- _COLLECTED MATERIAL_
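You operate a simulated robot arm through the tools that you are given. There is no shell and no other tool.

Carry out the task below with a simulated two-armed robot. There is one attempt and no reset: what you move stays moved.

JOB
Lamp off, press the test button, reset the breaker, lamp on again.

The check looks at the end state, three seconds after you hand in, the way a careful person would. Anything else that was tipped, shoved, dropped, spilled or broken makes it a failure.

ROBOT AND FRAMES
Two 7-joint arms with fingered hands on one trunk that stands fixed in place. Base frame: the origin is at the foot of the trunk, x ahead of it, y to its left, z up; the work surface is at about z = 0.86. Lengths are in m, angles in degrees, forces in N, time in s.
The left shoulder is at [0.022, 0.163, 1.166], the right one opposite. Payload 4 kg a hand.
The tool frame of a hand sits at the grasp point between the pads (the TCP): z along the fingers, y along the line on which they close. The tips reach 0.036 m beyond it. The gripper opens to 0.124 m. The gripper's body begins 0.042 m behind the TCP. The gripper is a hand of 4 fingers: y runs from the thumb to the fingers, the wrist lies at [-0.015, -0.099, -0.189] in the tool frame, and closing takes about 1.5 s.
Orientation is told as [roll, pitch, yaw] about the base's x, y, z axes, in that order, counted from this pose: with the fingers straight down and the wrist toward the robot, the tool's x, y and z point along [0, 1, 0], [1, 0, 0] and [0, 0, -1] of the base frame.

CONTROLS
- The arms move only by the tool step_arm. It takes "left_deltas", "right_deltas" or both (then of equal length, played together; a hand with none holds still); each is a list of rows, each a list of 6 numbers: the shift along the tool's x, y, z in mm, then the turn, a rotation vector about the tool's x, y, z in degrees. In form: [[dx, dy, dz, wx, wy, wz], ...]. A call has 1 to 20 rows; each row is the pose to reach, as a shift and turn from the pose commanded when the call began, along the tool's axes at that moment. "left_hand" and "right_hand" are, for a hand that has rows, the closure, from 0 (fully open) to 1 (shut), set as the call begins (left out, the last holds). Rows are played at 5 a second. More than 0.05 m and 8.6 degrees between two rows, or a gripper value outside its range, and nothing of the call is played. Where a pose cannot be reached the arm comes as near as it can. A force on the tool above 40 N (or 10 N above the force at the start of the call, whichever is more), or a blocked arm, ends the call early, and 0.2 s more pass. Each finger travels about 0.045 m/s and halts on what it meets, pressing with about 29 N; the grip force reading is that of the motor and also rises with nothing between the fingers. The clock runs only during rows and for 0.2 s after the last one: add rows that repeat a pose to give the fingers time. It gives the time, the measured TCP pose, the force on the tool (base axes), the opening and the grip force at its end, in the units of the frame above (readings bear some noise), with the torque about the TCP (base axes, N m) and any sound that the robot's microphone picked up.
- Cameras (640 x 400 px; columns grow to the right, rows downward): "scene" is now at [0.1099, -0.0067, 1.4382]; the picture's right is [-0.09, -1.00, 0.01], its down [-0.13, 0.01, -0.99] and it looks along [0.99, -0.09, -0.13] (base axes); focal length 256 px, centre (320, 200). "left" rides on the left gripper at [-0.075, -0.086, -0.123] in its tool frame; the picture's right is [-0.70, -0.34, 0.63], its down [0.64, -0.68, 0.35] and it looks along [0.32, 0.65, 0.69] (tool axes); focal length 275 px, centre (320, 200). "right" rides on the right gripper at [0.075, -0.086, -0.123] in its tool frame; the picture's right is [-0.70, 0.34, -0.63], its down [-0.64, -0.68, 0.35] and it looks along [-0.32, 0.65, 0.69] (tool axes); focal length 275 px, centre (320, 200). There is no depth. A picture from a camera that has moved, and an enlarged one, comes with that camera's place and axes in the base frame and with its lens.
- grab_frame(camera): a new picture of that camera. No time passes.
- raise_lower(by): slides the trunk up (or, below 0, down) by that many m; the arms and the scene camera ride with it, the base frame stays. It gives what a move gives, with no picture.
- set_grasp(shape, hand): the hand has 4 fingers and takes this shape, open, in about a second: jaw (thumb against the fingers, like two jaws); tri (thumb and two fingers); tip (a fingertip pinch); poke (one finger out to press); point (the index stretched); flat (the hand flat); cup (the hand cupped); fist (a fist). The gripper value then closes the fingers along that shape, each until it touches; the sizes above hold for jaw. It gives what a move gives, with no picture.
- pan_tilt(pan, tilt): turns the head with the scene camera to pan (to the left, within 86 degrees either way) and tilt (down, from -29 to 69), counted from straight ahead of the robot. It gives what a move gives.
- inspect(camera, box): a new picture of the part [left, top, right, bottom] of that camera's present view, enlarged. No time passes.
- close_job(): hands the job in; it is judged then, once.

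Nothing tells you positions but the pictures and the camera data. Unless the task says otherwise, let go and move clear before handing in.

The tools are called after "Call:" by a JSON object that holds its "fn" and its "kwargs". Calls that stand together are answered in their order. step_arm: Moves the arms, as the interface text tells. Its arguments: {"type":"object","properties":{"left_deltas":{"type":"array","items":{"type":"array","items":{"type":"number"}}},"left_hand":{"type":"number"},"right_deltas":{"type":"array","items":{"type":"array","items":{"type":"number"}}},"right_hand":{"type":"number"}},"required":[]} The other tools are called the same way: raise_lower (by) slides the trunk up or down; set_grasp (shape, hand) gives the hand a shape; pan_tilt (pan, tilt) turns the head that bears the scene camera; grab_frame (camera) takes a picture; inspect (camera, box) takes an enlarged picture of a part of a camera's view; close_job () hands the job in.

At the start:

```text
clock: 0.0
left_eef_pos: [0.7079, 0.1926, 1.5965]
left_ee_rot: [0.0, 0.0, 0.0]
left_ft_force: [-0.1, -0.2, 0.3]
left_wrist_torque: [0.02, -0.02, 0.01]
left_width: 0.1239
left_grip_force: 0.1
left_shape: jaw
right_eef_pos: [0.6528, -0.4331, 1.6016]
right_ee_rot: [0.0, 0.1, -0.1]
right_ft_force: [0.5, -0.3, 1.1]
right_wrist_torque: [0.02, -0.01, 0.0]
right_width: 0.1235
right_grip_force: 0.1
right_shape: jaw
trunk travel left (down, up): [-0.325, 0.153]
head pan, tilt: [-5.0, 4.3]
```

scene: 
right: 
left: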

- _TASK DESCRIPTION_
Write the complete data out, exactly as above.

- _EXERCISE RESULT_
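You operate a simulated robot arm through the tools that you are given. There is no shell and no other tool.

Carry out the task below with a simulated two-armed robot. There is one attempt and no reset: what you move stays moved.

JOB
Lamp off, press the test button, reset the breaker, lamp on again.

The check looks at the end state, three seconds after you hand in, the way a careful person would. Anything else that was tipped, shoved, dropped, spilled or broken makes it a failure.

ROBOT AND FRAMES
Two 7-joint arms with fingered hands on one trunk that stands fixed in place. Base frame: the origin is at the foot of the trunk, x ahead of it, y to its left, z up; the work surface is at about z = 0.86. Lengths are in m, angles in degrees, forces in N, time in s.
The left shoulder is at [0.022, 0.163, 1.166], the right one opposite. Payload 4 kg a hand.
The tool frame of a hand sits at the grasp point between the pads (the TCP): z along the fingers, y along the line on which they close. The tips reach 0.036 m beyond it. The gripper opens to 0.124 m. The gripper's body begins 0.042 m behind the TCP. The gripper is a hand of 4 fingers: y runs from the thumb to the fingers, the wrist lies at [-0.015, -0.099, -0.189] in the tool frame, and closing takes about 1.5 s.
Orientation is told as [roll, pitch, yaw] about the base's x, y, z axes, in that order, counted from this pose: with the fingers straight down and the wrist toward the robot, the tool's x, y and z point along [0, 1, 0], [1, 0, 0] and [0, 0, -1] of the base frame.

CONTROLS
- The arms move only by the tool step_arm. It takes "left_deltas", "right_deltas" or both (then of equal length, played together; a hand with none holds still); each is a list of rows, each a list of 6 numbers: the shift along the tool's x, y, z in mm, then the turn, a rotation vector about the tool's x, y, z in degrees. In form: [[dx, dy, dz, wx, wy, wz], ...]. A call has 1 to 20 rows; each row is the pose to reach, as a shift and turn from the pose commanded when the call began, along the tool's axes at that moment. "left_hand" and "right_hand" are, for a hand that has rows, the closure, from 0 (fully open) to 1 (shut), set as the call begins (left out, the last holds). Rows are played at 5 a second. More than 0.05 m and 8.6 degrees between two rows, or a gripper value outside its range, and nothing of the call is played. Where a pose cannot be reached the arm comes as near as it can. A force on the tool above 40 N (or 10 N above the force at the start of the call, whichever is more), or a blocked arm, ends the call early, and 0.2 s more pass. Each finger travels about 0.045 m/s and halts on what it meets, pressing with about 29 N; the grip force reading is that of the motor and also rises with nothing between the fingers. The clock runs only during rows and for 0.2 s after the last one: add rows that repeat a pose to give the fingers time. It gives the time, the measured TCP pose, the force on the tool (base axes), the opening and the grip force at its end, in the units of the frame above (readings bear some noise), with the torque about the TCP (base axes, N m) and any sound that the robot's microphone picked up.
- Cameras (640 x 400 px; columns grow to the right, rows downward): "scene" is now at [0.1099, -0.0067, 1.4382]; the picture's right is [-0.09, -1.00, 0.01], its down [-0.13, 0.01, -0.99] and it looks along [0.99, -0.09, -0.13] (base axes); focal length 256 px, centre (320, 200). "left" rides on the left gripper at [-0.075, -0.086, -0.123] in its tool frame; the picture's right is [-0.70, -0.34, 0.63], its down [0.64, -0.68, 0.35] and it looks along [0.32, 0.65, 0.69] (tool axes); focal length 275 px, centre (320, 200). "right" rides on the right gripper at [0.075, -0.086, -0.123] in its tool frame; the picture's right is [-0.70, 0.34, -0.63], its down [-0.64, -0.68, 0.35] and it looks along [-0.32, 0.65, 0.69] (tool axes); focal length 275 px, centre (320, 200). There is no depth. A picture from a camera that has moved, and an enlarged one, comes with that camera's place and axes in the base frame and with its lens.
- grab_frame(camera): a new picture of that camera. No time passes.
- raise_lower(by): slides the trunk up (or, below 0, down) by that many m; the arms and the scene camera ride with it, the base frame stays. It gives what a move gives, with no picture.
- set_grasp(shape, hand): the hand has 4 fingers and takes this shape, open, in about a second: jaw (thumb against the fingers, like two jaws); tri (thumb and two fingers); tip (a fingertip pinch); poke (one finger out to press); point (the index stretched); flat (the hand flat); cup (the hand cupped); fist (a fist). The gripper value then closes the fingers along that shape, each until it touches; the sizes above hold for jaw. It gives what a move gives, with no picture.
- pan_tilt(pan, tilt): turns the head with the scene camera to pan (to the left, within 86 degrees either way) and tilt (down, from -29 to 69), counted from straight ahead of the robot. It gives what a move gives.
- inspect(camera, box): a new picture of the part [left, top, right, bottom] of that camera's present view, enlarged. No time passes.
- close_job(): hands the job in; it is judged then, once.

Nothing tells you positions but the pictures and the camera data. Unless the task says otherwise, let go and move clear before handing in.

The tools are called after "Call:" by a JSON object that holds its "fn" and its "kwargs". Calls that stand together are answered in their order. step_arm: Moves the arms, as the interface text tells. Its arguments: {"type":"object","properties":{"left_deltas":{"type":"array","items":{"type":"array","items":{"type":"number"}}},"left_hand":{"type":"number"},"right_deltas":{"type":"array","items":{"type":"array","items":{"type":"number"}}},"right_hand":{"type":"number"}},"required":[]} The other tools are called the same way: raise_lower (by) slides the trunk up or down; set_grasp (shape, hand) gives the hand a shape; pan_tilt (pan, tilt) turns the head that bears the scene camera; grab_frame (camera) takes a picture; inspect (camera, box) takes an enlarged picture of a part of a camera's view; close_job () hands the job in.

At the start:

```text
clock: 0.0
left_eef_pos: [0.7079, 0.1926, 1.5965]
left_ee_rot: [0.0, 0.0, 0.0]
left_ft_force: [-0.1, -0.2, 0.3]
left_wrist_torque: [0.02, -0.02, 0.01]
left_width: 0.1239
left_grip_force: 0.1
left_shape: jaw
right_eef_pos: [0.6528, -0.4331, 1.6016]
right_ee_rot: [0.0, 0.1, -0.1]
right_ft_force: [0.5, -0.3, 1.1]
right_wrist_torque: [0.02, -0.01, 0.0]
right_width: 0.1235
right_grip_force: 0.1
right_shape: jaw
trunk travel left (down, up): [-0.325, 0.153]
head pan, tilt: [-5.0, 4.3]
```

scene: 
right: 
left: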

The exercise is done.